The situation: We are a small, fully-distributed software solutions provider. We serve multiple clients, and given our size that means every team member is on multiple, part-time billable teams. Usually 2 such teams per person, to minimize context switching. Everyone works a total of 30-40hrs a week, varying from week to week per available work and normal challenges. All teams estimate work using story points or hours, but definitions of these vary by client, as does the methodology (Kanban or Scrum, with varying iterations) and tooling (Jira, PT, and V1).
The problem: Taken together, team composition and execution is never consistent enough to support typical velocity or efficiency metrics, in turn making it a challenge to create trustworthy targets for clients (e.g., where we'll land in a backlog by given dates, prospective work estimates). We do our best to maintain team composition for a few months at a time for continuity's sake, but the aspects mentioned above obviously induce hard-to-predict outcomes and probably obscure other concerns.

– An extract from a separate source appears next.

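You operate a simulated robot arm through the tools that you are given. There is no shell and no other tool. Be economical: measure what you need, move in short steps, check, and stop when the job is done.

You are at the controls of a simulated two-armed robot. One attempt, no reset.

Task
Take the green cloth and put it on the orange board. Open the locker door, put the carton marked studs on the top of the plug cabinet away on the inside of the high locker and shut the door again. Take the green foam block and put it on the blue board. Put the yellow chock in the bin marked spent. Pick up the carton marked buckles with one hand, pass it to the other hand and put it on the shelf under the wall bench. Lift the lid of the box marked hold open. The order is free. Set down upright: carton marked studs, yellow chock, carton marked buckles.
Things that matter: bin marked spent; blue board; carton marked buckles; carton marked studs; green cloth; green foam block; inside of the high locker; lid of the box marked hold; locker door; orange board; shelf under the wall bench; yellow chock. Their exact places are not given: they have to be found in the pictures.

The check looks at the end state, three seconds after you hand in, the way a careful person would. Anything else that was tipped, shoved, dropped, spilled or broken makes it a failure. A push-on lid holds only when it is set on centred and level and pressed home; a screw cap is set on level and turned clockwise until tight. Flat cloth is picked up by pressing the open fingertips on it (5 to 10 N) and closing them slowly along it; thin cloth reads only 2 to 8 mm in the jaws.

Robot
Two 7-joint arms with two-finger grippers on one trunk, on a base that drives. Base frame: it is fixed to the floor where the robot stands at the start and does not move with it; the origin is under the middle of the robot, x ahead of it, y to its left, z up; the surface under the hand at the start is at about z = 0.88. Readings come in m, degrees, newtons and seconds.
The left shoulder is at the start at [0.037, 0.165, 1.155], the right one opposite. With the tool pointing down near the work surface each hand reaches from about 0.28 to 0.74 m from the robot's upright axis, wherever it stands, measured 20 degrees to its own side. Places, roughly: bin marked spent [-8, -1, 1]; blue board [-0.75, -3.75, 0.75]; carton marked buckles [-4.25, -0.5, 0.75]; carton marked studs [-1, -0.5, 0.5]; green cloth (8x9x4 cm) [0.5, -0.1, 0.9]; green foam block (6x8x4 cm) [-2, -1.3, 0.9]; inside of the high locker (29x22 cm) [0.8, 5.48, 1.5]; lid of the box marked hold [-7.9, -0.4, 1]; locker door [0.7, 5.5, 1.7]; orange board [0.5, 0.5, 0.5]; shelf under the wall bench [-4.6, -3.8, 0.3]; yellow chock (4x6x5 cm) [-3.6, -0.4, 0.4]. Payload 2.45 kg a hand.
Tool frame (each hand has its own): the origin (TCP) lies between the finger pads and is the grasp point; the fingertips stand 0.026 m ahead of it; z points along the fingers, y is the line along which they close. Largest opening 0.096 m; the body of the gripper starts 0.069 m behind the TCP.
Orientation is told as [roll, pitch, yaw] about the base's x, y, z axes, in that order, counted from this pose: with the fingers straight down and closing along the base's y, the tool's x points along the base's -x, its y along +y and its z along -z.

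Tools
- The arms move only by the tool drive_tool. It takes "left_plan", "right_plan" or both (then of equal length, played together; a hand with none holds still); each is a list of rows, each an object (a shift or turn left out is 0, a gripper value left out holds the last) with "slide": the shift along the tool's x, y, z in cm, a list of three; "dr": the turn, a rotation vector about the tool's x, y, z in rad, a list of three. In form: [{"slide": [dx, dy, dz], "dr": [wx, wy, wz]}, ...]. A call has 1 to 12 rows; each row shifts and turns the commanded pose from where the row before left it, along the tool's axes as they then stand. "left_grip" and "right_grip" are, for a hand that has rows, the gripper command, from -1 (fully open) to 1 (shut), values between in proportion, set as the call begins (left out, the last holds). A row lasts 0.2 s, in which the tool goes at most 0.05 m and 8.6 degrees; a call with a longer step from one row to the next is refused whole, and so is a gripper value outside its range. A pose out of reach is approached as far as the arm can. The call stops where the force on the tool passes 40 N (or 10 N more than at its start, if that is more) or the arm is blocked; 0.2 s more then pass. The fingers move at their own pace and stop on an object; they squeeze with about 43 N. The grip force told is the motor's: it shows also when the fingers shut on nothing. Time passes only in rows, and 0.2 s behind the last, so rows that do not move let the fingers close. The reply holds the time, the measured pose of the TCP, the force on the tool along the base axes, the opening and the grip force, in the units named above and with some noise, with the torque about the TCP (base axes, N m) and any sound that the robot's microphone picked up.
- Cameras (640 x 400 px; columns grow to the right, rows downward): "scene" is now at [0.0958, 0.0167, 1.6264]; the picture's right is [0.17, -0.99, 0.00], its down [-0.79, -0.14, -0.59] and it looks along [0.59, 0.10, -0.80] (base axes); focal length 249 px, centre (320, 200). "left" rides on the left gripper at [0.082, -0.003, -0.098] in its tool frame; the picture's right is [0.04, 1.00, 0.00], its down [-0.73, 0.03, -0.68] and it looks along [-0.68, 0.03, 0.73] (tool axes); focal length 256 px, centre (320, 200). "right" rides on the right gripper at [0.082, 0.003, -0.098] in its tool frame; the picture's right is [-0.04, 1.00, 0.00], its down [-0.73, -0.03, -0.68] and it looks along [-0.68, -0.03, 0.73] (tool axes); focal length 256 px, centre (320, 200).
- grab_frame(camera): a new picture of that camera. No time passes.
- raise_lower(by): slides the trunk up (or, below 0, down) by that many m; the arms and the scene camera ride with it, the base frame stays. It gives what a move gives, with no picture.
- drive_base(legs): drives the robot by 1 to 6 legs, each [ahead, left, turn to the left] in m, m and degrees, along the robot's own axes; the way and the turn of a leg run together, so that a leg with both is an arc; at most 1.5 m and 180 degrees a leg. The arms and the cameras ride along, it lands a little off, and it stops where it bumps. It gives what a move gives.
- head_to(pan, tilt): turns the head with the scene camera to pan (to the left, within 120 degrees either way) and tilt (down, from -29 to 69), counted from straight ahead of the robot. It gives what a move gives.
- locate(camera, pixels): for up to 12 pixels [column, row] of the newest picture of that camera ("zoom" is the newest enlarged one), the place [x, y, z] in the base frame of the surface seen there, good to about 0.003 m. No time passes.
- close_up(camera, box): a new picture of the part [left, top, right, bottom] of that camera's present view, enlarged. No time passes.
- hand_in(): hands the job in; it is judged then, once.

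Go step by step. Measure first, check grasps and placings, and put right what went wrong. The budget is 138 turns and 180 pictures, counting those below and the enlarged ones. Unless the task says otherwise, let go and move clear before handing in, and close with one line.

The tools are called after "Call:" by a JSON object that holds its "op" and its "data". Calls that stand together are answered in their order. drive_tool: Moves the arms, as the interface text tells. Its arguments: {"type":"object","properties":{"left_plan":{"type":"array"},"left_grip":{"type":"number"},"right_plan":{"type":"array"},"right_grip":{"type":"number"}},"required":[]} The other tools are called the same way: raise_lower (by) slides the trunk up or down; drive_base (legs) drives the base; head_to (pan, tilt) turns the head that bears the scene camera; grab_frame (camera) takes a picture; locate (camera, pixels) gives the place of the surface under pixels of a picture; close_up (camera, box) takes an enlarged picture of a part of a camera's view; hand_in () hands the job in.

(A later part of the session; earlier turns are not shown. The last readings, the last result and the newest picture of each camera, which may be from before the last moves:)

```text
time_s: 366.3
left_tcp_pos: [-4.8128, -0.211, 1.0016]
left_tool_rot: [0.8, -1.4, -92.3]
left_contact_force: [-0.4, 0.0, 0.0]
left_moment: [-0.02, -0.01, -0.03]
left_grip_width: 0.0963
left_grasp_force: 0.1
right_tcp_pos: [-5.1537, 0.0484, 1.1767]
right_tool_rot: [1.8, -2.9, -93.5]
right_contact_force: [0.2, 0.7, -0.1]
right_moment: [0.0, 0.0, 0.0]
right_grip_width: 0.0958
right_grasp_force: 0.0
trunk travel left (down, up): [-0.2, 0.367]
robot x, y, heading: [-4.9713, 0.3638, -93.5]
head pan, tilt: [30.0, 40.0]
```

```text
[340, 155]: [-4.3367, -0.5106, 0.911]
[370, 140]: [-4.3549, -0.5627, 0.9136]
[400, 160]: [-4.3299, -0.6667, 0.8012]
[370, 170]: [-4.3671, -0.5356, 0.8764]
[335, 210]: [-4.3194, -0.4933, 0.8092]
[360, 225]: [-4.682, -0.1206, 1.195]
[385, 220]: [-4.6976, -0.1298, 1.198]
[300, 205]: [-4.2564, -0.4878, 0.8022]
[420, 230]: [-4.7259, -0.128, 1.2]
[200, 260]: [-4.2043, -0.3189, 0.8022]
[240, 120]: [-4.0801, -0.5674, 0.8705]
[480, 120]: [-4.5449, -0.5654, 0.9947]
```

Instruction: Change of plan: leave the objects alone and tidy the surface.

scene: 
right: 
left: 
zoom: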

So, how can we get better, preferably without drastically changing how we do business?
Approaches that have occurred to us so far have important gotchas:
We lock down our inputs (e.g., definition of story points), methodology, and tooling and iterate until we get as good as we can with them. The gotcha, as we see it: Client relationship risk, since most already have teams, methodologies, and tooling we coexist with.
We come up with per-person, aggregate-able velocity metrics, cross-referenced by the kind of work, team size, etc. as we gain understanding over time. Gotcha: Based on our research this seems speculative and could take forever to lock down.
We stabilize our teams to enable more traditional velocity metrics, estimation, and planning techniques. Gotcha: Business development and sustainment risk, since this will reduce our ability to mix and match teams in response to budget changes and new work.
Which of these sound most effective? Or a mix? Any other ideas?